It is often presumed that international laws promote human rights and liberal norms. However, international laws are not preserved exclusively for liberal norms. Alarmingly, a growing number of authoritarian countries are codifying illiberal norms in the form of international laws.
The topic of authoritarian international laws (AIL), international laws that are largely comprising authoritarian leaders as drafters, merits further investigations since a rise of AIL buffers human rights advocacy activism in authoritarian countries. As much as human rights NGOs can leverage their voice by bringing up the United Nations Human Rights Charter, so can authoritarian regimes invoke the non-intervention principle in the ASEAN Charter. The award from the Peter Mack and Jamie Mayerfeld Fund allowed me to empirically explore whether and how AILs can be challenge for rights activists by conducting a semi-structured interview.

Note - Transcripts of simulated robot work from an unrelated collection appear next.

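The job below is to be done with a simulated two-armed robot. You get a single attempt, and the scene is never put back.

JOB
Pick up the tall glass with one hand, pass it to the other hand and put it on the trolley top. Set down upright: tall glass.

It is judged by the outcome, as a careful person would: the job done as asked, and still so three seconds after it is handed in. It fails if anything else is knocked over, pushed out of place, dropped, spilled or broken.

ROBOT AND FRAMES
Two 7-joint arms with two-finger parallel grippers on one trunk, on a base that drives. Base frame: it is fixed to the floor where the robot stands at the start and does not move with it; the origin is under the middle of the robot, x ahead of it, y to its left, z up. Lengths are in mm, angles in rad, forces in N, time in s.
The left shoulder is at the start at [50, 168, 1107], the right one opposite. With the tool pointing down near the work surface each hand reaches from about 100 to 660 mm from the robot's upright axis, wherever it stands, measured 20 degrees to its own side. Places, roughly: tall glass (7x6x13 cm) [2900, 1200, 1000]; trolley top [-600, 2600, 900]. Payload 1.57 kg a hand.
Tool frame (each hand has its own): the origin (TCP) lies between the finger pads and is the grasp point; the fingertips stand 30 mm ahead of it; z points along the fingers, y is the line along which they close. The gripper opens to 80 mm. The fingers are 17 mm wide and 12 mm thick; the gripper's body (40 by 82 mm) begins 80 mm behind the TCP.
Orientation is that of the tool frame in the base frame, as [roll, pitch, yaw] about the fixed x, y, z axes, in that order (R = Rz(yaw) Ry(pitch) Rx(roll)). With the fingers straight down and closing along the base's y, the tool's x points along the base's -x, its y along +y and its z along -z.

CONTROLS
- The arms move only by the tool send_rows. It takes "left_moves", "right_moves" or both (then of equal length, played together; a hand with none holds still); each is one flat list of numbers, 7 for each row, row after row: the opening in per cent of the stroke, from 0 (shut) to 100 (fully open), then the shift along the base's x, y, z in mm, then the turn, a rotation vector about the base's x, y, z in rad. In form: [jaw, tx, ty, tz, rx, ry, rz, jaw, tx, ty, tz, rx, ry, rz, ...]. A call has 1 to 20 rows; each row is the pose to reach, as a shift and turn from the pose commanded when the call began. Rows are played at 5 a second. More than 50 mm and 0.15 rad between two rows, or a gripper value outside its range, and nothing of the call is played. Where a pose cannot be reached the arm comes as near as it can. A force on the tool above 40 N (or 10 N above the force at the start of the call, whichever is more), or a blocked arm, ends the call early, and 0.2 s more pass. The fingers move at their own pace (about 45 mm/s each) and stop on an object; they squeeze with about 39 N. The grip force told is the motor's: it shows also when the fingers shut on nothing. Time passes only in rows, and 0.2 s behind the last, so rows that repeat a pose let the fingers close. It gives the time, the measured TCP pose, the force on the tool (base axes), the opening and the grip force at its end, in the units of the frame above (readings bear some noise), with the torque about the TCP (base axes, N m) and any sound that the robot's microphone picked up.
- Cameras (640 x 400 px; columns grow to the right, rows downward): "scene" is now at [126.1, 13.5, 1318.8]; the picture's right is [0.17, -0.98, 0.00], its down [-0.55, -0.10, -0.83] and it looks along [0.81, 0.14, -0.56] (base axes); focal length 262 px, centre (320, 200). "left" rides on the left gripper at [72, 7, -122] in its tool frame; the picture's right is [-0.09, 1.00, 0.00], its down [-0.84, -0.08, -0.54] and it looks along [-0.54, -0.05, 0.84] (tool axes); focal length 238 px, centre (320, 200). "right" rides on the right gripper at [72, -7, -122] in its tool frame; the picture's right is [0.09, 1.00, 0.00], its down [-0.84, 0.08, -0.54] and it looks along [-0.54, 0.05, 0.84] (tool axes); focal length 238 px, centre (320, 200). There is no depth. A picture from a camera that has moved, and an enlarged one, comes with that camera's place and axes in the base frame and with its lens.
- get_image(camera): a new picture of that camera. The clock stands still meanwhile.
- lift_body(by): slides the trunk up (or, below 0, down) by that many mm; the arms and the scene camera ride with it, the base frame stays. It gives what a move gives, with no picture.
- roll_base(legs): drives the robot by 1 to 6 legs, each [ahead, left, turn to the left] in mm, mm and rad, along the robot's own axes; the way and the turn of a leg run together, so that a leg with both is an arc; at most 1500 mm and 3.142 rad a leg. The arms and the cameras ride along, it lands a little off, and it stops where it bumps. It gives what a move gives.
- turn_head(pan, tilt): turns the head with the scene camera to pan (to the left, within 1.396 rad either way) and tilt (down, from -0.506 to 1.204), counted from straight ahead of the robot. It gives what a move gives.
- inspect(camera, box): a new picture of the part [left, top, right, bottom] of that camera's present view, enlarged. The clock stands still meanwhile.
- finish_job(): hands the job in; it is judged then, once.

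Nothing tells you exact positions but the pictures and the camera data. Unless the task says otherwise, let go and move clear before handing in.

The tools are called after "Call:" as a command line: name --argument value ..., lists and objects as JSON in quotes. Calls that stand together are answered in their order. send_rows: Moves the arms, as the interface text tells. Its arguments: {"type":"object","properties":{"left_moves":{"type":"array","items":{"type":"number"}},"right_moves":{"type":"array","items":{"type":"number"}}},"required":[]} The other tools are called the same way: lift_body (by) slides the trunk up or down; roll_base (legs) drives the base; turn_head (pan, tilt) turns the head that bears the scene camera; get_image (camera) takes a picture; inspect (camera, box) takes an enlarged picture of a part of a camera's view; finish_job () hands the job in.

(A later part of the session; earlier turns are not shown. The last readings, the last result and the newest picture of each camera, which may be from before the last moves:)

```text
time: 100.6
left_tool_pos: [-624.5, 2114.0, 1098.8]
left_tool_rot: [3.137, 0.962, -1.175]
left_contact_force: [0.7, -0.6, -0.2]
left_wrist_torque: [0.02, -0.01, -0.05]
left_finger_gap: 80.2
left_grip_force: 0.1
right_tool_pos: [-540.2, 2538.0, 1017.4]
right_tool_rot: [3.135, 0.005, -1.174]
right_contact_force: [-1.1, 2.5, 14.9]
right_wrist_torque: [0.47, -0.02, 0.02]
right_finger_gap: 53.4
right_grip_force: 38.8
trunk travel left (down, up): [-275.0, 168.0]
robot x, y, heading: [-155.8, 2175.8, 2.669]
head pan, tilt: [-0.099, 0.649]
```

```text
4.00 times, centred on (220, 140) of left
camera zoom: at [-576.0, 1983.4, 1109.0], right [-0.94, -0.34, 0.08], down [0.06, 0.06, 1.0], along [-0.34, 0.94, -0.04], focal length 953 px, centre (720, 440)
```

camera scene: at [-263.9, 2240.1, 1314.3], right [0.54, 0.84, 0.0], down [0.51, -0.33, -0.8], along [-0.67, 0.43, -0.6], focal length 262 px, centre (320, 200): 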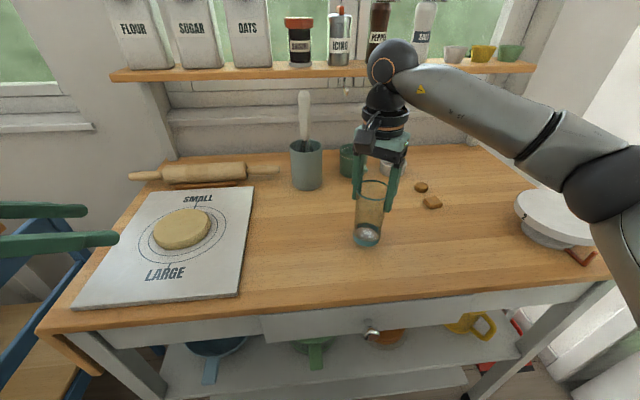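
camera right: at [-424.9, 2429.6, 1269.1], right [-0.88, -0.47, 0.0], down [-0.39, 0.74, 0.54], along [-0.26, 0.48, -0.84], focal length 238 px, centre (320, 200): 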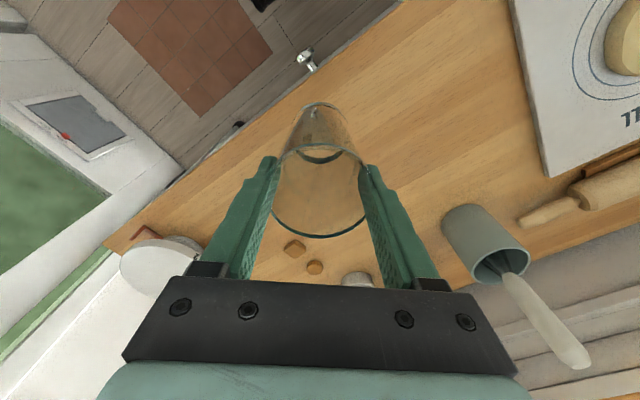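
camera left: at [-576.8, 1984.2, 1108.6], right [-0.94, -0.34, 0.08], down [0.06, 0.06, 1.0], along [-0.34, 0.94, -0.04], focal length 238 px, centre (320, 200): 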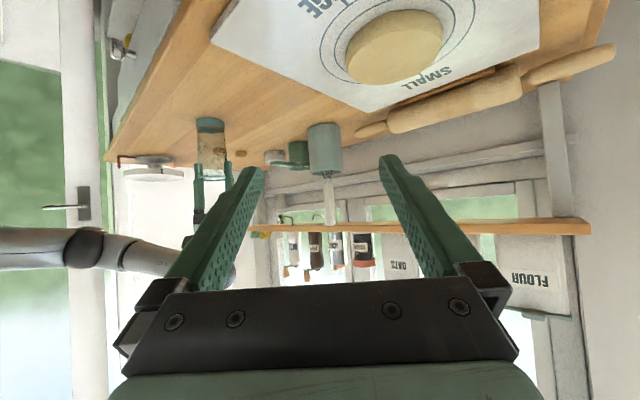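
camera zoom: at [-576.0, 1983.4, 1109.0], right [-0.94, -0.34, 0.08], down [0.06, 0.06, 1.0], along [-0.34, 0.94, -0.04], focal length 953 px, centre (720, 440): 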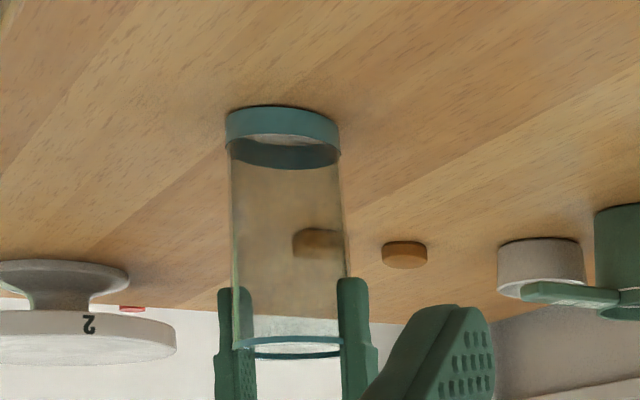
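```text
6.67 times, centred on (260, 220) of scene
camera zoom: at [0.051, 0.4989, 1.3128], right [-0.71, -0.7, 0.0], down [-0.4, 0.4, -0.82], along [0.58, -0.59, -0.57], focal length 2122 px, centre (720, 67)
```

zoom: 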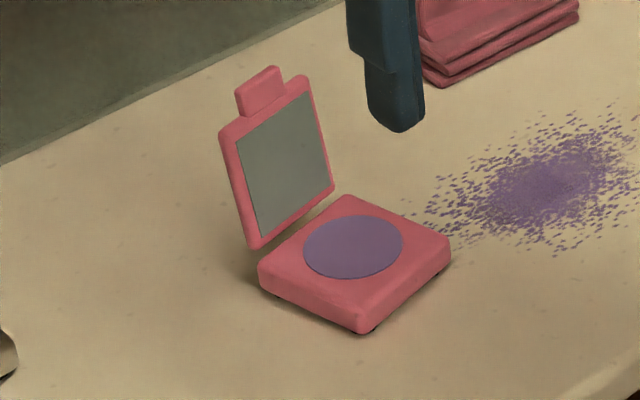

My research project focused on the invocation of the ASEAN Charter’s illiberal principles in the Rohingya crisis. After getting approval from the IRB, I conducted interviews with seven human rights activists in both Bangladesh and Myanmar and asked if they faced any difficulties due to governments’ emphasis on non-interference principle. Interviews were conducted anonymously for 30 to 40 minutes, and interviewees were selected from both local and international level human rights NGOs. Interviewees had diverse backgrounds and different years of experience in the field. Yet, they were all in charge of providing humanitarian assistance to refugees in Bangladesh.
By interview responses, I was able to identify a pattern between key principles enshrined in the ASEAN Charter and rhetorical pushback from authoritarian states. The main conflicting views between rights advocates and authoritarian states lies at how they view the necessity of external intervention when a neighboring country was committing a genocide. According to interviewee responses, ASEAN member states have continuously applied the principle of non-interference and justified their passive actions against the Myanmar government. Interviewees also shared their views that interventions against genocides are legitimate and necessary, on the contrary to states’ emphasis on sovereignty. Interview responses corroborated my hypothesis that the non-interference principle and the sovereignty principle in the ASEAN Charter serve as the legal bases that help state leaders shun away from any external criticism or interventions.
This research project calls for more attention from legal scholars and social scientists when autocrats draft international rules and when they endorse new (often illiberal) normative principles. Once codified, laws tend to have a self-reinforcing characteristic considering their authoritative traits. The project calls for more checking efforts in the field against repercussions made by illiberal institutions and norms, especially when there are less transparent channels in the authoritarian context. I am at the stage of finalizing a publishable research note style article, which is expected to contribute to the area of international norm studies and to share insights with human rights activists.